Written problem A: Start at the line that has "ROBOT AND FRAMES" and stop at the line that has "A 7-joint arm". Print those lines and all lines between them exactly, and nothing more. Give them as a numbered list, with blank lines left out.

Supplied passage:
^^^^^^^^
Características da Música do Classicismo
As principais características da Música do Período Clássico são:
Sobretudo: homofonia, com uma melodia sendo ditada por algum instrumento e a harmonia (os acordes de acompanhamento), tocados por outros;
O prevalecimento gradual, mas quase irreversível do Piano sobre o Cravo como principal instrumento de teclado. Além de se tornar o principal instrumento solista, era o instrumento do compositor, onde grande parte deles compunham;
Mas o Cravo ainda permaneceu, pelo menos, até o final do Classicismo, como "instrumento do maestro", que dirigia a orquestra ao mesmo tempo em que tocava um. Há relatos de Haydn procedendo assim no final de sua carreira, já no século XIX;
Na orquestra, foi desaparecendo o Baixo Contínuo, tão caro ao Barroco. A linha do baixo, agora, era escrita na partitura com os outros instrumentos. E os instrumentos que deveriam tocá-la (geralmente os Violoncelos e os Contrabaixos) eram especificados. O Cravo que acompanhava as Sinfonias, como mencionado acima, embora se assemelhe a um Baixo Contínuo, não o é, por um simples motivo: não é obbligato, ou seja sua inclusão é opcional e o que ele toca não tem importância à música, a não ser a de emprestar à orquestra seu som incisivo;
Houve mudanças em todos os gêneros de música: Ópera, Música para Instrumento Solo; Música de Câmara, Música Sacra e Música Sinfônica;
Na Música Sinfônica, surge a Sinfonia, obra de grande porte, com 3 ou 4 movimentos;
Na Música para Piano, por exemplo, surge a Sonata, uma espécie de Sinfonia para um instrumento só, já que tinha os mesmos 3 ou 4 movimentos e a mesma estrutura formal do seu equivalente orquestral;
Na Música de Câmara, estabelecem-se como principais formações o Quarteto de Cordas, o Trio com Piano (Piano, Violino e Violoncelo) e o duo Violino e Piano;
Na Ópera, há um crescimento, por demanda popular, da Ópera Bufa, que era mais leve e cômica.
^^^^^^^^
Written problem B: Resume the supplied passage where it left off.
^^^^^^^^
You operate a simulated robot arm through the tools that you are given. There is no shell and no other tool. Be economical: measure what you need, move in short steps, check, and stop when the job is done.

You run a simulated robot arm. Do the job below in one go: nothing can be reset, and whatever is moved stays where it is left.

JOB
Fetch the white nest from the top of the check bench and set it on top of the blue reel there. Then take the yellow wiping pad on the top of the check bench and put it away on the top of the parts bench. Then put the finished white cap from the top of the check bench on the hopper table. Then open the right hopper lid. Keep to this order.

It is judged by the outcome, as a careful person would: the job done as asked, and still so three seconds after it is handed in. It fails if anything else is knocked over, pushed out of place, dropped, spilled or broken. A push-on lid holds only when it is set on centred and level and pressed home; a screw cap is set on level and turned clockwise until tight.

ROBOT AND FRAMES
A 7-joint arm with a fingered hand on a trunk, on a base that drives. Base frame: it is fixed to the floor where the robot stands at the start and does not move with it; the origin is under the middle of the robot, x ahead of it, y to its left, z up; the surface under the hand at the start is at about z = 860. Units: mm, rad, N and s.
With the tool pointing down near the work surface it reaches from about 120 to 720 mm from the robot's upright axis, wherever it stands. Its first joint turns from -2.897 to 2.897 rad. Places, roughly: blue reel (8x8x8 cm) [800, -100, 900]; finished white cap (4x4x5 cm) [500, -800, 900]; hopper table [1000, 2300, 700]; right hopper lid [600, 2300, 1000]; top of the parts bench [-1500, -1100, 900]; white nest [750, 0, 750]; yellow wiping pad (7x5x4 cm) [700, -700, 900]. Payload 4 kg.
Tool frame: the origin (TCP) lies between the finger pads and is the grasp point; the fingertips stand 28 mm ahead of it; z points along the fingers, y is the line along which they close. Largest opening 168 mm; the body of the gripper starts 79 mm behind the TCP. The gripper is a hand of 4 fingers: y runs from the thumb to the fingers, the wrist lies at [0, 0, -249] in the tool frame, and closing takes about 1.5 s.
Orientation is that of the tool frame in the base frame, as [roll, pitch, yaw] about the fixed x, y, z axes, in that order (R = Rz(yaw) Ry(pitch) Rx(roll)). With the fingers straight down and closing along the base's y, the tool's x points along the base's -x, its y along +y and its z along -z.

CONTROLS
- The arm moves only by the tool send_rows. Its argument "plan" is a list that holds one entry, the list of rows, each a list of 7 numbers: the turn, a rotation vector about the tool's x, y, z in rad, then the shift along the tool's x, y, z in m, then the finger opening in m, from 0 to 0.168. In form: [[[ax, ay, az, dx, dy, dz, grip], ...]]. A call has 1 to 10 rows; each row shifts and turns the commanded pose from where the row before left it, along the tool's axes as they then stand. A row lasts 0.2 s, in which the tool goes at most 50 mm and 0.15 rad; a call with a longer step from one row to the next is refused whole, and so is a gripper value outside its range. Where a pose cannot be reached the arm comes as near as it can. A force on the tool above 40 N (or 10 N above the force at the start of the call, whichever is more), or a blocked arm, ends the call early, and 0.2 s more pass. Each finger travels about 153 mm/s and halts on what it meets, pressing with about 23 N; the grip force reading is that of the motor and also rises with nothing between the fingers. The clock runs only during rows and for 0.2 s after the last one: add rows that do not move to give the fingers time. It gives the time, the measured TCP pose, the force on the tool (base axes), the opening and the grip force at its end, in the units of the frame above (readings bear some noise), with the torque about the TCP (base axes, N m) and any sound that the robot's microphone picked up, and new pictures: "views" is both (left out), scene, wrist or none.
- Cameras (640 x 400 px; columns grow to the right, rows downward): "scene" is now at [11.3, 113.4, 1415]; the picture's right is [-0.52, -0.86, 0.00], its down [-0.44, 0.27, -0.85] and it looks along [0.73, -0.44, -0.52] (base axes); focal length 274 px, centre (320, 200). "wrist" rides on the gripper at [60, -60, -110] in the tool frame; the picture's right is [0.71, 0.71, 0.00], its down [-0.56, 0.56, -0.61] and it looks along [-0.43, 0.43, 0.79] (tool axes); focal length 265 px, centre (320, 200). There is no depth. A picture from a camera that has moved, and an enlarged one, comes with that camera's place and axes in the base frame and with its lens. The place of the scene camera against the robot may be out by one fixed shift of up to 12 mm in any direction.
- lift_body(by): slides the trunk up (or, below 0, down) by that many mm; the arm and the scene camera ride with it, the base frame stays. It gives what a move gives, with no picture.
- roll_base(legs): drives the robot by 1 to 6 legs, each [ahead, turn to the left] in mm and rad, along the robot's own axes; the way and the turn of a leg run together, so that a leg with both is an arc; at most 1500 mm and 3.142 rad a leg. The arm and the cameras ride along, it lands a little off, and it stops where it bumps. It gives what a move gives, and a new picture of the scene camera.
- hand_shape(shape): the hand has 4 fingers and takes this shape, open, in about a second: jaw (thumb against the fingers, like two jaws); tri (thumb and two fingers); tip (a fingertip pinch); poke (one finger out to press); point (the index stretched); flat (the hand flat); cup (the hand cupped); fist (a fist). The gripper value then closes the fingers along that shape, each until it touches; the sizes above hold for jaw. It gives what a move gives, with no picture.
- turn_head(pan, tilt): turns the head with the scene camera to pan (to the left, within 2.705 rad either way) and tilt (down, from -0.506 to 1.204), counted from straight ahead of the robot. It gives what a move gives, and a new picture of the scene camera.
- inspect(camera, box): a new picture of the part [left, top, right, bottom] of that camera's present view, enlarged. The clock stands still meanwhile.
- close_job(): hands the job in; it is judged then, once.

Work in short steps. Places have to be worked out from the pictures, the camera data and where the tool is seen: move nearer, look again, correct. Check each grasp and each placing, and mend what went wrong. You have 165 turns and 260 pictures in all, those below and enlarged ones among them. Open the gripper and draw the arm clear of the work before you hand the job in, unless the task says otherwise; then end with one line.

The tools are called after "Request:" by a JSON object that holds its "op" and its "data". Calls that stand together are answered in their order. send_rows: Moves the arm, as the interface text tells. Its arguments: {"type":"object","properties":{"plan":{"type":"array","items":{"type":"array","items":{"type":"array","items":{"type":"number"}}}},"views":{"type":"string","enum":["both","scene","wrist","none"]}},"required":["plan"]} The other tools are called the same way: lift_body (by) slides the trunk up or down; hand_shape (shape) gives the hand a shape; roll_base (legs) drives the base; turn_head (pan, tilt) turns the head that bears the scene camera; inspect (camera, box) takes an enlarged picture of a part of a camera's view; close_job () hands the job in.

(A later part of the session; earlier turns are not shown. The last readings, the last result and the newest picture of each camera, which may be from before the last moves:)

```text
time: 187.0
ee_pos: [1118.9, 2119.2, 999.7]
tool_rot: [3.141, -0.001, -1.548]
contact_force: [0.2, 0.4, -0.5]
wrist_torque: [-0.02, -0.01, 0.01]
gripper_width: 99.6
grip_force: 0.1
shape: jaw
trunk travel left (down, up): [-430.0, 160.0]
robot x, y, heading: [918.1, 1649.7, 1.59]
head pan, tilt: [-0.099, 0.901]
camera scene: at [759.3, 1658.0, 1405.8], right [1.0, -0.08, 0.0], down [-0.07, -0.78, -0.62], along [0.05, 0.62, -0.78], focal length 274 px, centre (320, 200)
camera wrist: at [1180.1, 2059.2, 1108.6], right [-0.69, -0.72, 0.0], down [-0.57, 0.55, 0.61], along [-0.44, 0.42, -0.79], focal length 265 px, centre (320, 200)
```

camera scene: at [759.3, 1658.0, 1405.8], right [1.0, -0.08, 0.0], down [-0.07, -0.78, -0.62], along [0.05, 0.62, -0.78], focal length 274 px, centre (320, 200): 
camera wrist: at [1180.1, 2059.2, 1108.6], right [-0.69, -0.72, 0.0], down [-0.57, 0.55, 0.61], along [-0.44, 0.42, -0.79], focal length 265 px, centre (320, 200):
^^^^^^^^
Reply A:
1. ROBOT AND FRAMES
2. A 7-joint arm with a fingered hand on a trunk, on a base that drives. Base frame: it is fixed to the floor where the robot stands at the start and does not move with it; the origin is under the middle of the robot, x ahead of it, y to its left, z up; the surface under the hand at the start is at about z = 860. Units: mm, rad, N and s.

Reply B:
Principais Compositores
Joseph Haydn (1734-1809);
Michael Haydn (1737-1806) (irmão de Joseph);
Wolfgang Amadeus Mozart (1756-1791);
Johann Christian Bach (1735-1782);
Carl Philipp Emanuel Bach (1714-1788);
Wilhelm Friedman Bach (1710-1784) (os três últimos, filhos de Johann Sebastian Bach);
Muzio Clementi (1752-1832);
Antonio Salieri (1750-1825);
Mauro Giuliani (1781-1829);
Ludwig van Beethoven (1770-1827) (considero Clássica apenas a primeira das três fases de Beethoven. Já no começo do século XIX ele partiu para o Romantismo);
Franz Schubert (1797-1828) (também o considero uma figura de transição, mais Romântico do que Clássico).
Quanto a Beethoven e Schubert, listei porque a maior parte dos autores os incluem no Classicismo. Mas, a meu ver, pertencem muito mais ao Romantismo.
História
Traçar as origens do Estilo Clássico, adivinhar quem mudou o que, e por que, é tarefa complicadíssima. Deixemos isto aos musicólogos. Mas vocês devem lembrar, ainda no Barroco, de quando eu falei da Arte Rococó e do Estilo Galante. Vou cometer a heresia de copiar uns pequenos parágrafos da outra postagem.
Vigente entre os anos 1720 e 1770, o Rococó foi um estilo totalmente diverso do Barroco e serviu de transição entre este e o Classicismo. Estilo Galante é o nome da vertente musical do Rococó.
Suas características eram, muitas vezes, antagônicas às do Barroco. Essa oposição se manifestava, sobretudo, na forma de uma atitude simplista, sem usar contraponto, com importância dada à clareza melódica e, no acompanhamento, poucos e simples acordes.
Nem todos os compositores aderiram, e se o fizeram foi no final ou início da carreira. Dentre estes contamos com Georg Philipp Telemann, Giovanni Battista Sammartini, Guiseppe Tartini, Johann Joachim Quantz, Baldassare Galuppi e os começos das carreiras dos Clássicos Joseph Haydn e de Wolfgang Amadeus Mozart.
Percebemos que já existia, desde 1720, uma vontade, tanto do público quanto, possivelmente, dos músicos, de simplificar a música. Como eu sempre digo, na Música Barroca acontece muita coisa ao mesmo tempo. Vocês não imaginam quantos anos de estudo um músico dedica se quiser apreender contraponto. Daí, aboliram o coitado. Do Contraponto. Lembram? Trata-se da arte de conciliar duas ou mais melodias para que soem ao mesmo tempo sem entrar em nenhum tipo de conflito. Mas ele nunca foi esquecido. A coisa mais comum, quando eu leio a biografia de um compositor, mesmo sendo ele bem posterior ao século XVIII, é observar que, no final da sua vida, ele se volta ao estudo do contraponto.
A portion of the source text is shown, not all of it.